No, not really. It never got that far.

The problem is I am a coward. I always have been. I was 30 years old before
I had my first date. 30 years old before I kissed a woman, 30 years old
before I had sex for the first time. 30 years old before I felt loved by a
woman.

It's not that I didn't like girls growing up, au contrare. I used to wonder
what it would be like to date, to kiss, to hold hands, to be in love. I used
to envy my friends (the few that I had). I was, and still am a coward.

I was always picked last to play baseball, I was the kid that everyone loved
to pick on. I wore glasses and my hands shook when I was nervous. I was the
butt of all jokes, and I never stood my ground. Never fought back, always
looked for a way out.

I can't count the nights that I would lay in my bed, thinking about how
things could be, wondering how things might have turned out, hoping against
hope that there was a chance, wondering if I was trying hard enough, or if I
was trying too hard, crying myself to sleep.

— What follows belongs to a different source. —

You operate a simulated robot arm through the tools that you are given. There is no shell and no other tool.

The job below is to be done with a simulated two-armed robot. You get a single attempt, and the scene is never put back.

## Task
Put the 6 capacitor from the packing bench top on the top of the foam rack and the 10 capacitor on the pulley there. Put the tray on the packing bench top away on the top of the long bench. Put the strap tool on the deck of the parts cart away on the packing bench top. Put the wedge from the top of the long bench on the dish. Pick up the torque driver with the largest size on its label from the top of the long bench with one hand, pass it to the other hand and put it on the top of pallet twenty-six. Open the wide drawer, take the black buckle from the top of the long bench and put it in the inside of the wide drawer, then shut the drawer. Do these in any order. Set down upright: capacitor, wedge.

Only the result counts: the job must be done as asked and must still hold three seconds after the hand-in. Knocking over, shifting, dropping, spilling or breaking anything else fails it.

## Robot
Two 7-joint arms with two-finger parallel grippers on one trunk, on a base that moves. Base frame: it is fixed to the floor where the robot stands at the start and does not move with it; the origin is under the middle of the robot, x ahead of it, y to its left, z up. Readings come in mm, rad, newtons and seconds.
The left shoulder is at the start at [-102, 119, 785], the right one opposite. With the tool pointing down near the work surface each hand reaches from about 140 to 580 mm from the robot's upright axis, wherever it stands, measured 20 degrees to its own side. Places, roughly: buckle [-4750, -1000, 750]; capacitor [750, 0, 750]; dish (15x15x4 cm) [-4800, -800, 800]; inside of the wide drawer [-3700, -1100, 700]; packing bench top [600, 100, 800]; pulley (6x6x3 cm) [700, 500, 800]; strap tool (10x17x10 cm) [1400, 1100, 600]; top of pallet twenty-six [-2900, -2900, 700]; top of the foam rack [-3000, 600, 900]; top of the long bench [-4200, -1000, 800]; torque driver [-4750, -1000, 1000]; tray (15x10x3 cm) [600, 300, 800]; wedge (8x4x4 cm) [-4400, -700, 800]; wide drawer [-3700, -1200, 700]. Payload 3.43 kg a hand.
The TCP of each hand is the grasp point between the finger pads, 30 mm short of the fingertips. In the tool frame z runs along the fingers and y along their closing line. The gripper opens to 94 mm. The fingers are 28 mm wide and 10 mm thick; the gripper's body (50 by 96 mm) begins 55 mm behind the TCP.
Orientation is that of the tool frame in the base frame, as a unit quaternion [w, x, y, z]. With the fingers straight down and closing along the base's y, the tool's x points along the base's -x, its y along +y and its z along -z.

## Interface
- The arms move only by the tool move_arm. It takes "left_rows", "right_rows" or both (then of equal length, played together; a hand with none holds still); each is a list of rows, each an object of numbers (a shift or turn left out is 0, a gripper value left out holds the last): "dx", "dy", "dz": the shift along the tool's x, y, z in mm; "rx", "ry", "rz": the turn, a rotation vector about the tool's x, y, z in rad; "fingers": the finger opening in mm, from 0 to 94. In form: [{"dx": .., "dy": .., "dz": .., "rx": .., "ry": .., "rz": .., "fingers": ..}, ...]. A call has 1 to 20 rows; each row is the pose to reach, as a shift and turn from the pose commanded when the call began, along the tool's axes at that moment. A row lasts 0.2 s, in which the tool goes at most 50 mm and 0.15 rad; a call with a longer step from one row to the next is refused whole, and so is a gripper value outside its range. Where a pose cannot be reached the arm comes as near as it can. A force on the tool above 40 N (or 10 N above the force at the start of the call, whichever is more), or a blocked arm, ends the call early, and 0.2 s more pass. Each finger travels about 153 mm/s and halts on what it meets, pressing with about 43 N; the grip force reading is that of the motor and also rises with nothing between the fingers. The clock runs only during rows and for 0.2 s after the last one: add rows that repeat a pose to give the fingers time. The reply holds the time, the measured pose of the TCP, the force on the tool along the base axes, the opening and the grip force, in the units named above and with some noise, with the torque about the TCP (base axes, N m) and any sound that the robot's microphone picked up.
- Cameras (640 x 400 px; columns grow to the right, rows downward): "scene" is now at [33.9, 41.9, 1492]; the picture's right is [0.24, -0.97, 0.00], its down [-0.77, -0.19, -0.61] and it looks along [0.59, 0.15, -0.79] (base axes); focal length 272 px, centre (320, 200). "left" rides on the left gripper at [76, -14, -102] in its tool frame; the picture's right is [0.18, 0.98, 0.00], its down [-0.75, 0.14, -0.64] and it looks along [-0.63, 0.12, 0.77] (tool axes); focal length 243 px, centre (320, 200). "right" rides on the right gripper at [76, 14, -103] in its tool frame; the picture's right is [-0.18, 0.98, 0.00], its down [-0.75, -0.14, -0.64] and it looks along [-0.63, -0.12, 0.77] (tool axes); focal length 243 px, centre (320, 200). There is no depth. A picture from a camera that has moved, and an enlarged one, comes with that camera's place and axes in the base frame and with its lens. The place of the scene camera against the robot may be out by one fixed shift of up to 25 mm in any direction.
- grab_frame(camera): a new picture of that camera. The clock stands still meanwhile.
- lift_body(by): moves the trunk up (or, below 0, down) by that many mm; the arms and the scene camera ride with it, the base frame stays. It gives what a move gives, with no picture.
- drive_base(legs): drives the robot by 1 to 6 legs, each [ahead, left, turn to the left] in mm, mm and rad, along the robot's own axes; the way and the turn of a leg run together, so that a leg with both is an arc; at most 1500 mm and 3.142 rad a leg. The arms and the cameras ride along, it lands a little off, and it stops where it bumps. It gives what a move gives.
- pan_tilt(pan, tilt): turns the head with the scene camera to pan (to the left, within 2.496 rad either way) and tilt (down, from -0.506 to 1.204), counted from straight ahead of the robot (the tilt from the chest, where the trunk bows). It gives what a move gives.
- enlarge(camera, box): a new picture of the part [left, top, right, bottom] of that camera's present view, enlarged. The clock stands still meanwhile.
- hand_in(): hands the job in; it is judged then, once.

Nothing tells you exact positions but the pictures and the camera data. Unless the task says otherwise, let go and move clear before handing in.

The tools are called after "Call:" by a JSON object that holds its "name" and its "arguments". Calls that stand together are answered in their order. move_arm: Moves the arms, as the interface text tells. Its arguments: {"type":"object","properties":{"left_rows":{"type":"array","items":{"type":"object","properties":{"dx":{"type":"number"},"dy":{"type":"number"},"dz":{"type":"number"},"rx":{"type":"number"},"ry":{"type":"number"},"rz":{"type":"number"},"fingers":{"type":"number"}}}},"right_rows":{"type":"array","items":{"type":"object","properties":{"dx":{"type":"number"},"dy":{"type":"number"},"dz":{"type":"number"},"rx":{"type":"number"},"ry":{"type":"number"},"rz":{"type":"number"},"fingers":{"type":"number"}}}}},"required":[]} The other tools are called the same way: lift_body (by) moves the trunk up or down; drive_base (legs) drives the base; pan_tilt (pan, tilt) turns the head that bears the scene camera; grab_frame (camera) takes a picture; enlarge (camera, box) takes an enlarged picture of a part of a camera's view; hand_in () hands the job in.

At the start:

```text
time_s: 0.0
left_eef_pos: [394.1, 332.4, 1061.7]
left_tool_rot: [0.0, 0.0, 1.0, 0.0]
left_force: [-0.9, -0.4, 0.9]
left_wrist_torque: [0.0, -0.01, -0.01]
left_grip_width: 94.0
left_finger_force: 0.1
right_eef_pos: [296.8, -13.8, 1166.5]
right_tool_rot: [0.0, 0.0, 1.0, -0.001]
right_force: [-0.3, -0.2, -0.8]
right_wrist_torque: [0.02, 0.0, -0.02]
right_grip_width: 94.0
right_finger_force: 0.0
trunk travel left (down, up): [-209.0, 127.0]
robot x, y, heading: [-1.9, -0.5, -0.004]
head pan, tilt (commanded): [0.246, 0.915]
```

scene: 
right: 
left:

Yet I never had the guts to tell her how I really felt about her. I never
could tell her that I really loved her.. We would talk about her boyfirends,
and I would wish her the best of luck, but deep inside I was envious. Hoping
against hope that somehow, some way, things might change.

I am a coward, but I am still human. I want to be in love, want to be loved.
I want to be happy, spending the rest of my life with someone I love, and
someone who loves me. I want a family, but I fear it is too late for that. I
envy my sister and her three children and the life she has with them and her
husband.

I guess I got what I deserved.

Nothing

unread,
Oct 1, 2004, 2:10:23 AM10/1/04
to

Everyone feels that way.
The one thing that life has taught me.. is everything ends. It really
makes it seem like dreaming about and getting any of that stuff .. is
pretty worthless .. after time or in the end. The end sucks.

I want a family, but I fear it is too late for that. I
> envy my sister and her three children and the life she has with them and her
> husband.

Everyone feels that way .. some people are just too stupid or stuck up
to realize or admit it.

Also .. other people and time ruin dreams.. :(

> I guess I got what I deserved.

What was that?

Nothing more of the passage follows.